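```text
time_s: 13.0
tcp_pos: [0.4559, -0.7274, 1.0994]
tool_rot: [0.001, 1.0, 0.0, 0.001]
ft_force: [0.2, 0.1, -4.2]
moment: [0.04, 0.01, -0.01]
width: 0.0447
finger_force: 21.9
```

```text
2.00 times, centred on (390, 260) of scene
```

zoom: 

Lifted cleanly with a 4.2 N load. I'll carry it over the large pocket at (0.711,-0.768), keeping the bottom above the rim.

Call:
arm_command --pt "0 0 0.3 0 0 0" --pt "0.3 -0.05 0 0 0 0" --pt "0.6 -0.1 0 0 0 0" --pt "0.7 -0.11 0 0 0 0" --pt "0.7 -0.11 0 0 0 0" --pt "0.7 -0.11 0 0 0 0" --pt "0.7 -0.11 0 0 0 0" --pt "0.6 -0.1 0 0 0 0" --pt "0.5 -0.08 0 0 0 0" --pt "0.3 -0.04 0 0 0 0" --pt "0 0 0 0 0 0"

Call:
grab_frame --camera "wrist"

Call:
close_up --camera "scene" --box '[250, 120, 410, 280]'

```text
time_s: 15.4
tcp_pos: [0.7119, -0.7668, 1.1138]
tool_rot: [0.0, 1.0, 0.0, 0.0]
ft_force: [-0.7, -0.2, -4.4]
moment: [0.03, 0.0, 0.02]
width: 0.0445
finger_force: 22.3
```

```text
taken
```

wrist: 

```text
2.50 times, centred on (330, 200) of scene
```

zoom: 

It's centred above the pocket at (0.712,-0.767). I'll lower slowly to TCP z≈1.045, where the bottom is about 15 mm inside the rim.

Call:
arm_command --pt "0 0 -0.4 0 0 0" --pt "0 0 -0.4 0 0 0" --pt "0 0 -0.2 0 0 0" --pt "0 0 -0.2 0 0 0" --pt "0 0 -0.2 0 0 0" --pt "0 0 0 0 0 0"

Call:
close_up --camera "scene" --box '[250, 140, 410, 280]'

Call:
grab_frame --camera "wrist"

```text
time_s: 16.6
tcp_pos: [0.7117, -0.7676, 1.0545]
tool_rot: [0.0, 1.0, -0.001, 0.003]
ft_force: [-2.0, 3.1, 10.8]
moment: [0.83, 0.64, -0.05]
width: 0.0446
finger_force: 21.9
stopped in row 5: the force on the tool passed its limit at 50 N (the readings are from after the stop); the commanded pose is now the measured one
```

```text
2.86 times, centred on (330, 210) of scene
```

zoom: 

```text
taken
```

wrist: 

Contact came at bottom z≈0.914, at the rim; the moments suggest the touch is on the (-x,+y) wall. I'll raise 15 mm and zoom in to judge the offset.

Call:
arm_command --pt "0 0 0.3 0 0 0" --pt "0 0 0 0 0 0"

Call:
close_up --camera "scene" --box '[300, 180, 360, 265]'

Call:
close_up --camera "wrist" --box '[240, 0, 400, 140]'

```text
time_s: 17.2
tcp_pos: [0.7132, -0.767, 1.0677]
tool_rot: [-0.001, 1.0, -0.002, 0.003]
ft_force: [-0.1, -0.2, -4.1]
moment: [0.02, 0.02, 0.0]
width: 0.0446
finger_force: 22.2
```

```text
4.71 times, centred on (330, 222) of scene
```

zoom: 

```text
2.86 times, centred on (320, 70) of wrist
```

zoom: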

— Goal —
Repeat the data in its entirety, character for character. Put each line that is not blank into a JSON list as a string.

— Answer to the problem —
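[
  "```text",
  "time_s: 13.0",
  "tcp_pos: [0.4559, -0.7274, 1.0994]",
  "tool_rot: [0.001, 1.0, 0.0, 0.001]",
  "ft_force: [0.2, 0.1, -4.2]",
  "moment: [0.04, 0.01, -0.01]",
  "width: 0.0447",
  "finger_force: 21.9",
  "```",
  "```text",
  "2.00 times, centred on (390, 260) of scene",
  "```",
  "zoom: ",
  "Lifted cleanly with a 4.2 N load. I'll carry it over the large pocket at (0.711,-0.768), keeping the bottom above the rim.",
  "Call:",
  "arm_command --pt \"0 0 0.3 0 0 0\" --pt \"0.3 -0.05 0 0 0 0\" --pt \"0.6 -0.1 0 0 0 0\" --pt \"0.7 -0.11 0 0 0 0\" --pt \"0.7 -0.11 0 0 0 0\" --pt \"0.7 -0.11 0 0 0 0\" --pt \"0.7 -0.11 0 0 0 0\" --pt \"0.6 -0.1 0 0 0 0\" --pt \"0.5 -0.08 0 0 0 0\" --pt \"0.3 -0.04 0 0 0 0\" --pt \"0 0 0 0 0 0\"",
  "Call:",
  "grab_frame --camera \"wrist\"",
  "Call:",
  "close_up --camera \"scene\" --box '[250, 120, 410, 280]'",
  "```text",
  "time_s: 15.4",
  "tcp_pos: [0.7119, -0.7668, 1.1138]",
  "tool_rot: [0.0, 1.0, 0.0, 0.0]",
  "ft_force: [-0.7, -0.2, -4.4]",
  "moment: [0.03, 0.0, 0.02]",
  "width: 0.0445",
  "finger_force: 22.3",
  "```",
  "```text",
  "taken",
  "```",
  "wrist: ",
  "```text",
  "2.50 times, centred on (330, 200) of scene",
  "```",
  "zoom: ",
  "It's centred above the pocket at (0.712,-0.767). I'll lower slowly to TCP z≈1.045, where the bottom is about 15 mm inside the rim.",
  "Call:",
  "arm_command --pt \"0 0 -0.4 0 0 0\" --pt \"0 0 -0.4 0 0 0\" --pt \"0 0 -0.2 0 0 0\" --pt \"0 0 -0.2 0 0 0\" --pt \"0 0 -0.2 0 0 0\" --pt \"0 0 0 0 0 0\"",
  "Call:",
  "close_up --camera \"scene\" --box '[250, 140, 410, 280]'",
  "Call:",
  "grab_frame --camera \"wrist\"",
  "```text",
  "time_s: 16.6",
  "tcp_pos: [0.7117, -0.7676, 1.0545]",
  "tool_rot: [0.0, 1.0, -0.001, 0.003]",
  "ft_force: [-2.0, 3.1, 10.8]",
  "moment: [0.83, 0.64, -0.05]",
  "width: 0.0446",
  "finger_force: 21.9",
  "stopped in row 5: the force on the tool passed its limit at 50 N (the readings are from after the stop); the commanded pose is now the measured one",
  "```",
  "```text",
  "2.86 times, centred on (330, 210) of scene",
  "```",
  "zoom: ",
  "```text",
  "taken",
  "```",
  "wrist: ",
  "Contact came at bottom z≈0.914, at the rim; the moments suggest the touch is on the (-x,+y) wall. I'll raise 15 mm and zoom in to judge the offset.",
  "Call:",
  "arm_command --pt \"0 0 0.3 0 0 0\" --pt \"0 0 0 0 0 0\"",
  "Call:",
  "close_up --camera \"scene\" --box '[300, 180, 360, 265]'",
  "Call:",
  "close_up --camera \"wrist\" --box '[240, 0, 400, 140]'",
  "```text",
  "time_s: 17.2",
  "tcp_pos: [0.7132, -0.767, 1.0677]",
  "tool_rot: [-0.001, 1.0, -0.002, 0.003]",
  "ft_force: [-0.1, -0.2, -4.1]",
  "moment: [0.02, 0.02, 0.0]",
  "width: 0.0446",
  "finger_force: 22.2",
  "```",
  "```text",
  "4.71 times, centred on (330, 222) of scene",
  "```",
  "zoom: ",
  "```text",
  "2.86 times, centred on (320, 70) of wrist",
  "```",
  "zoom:"
]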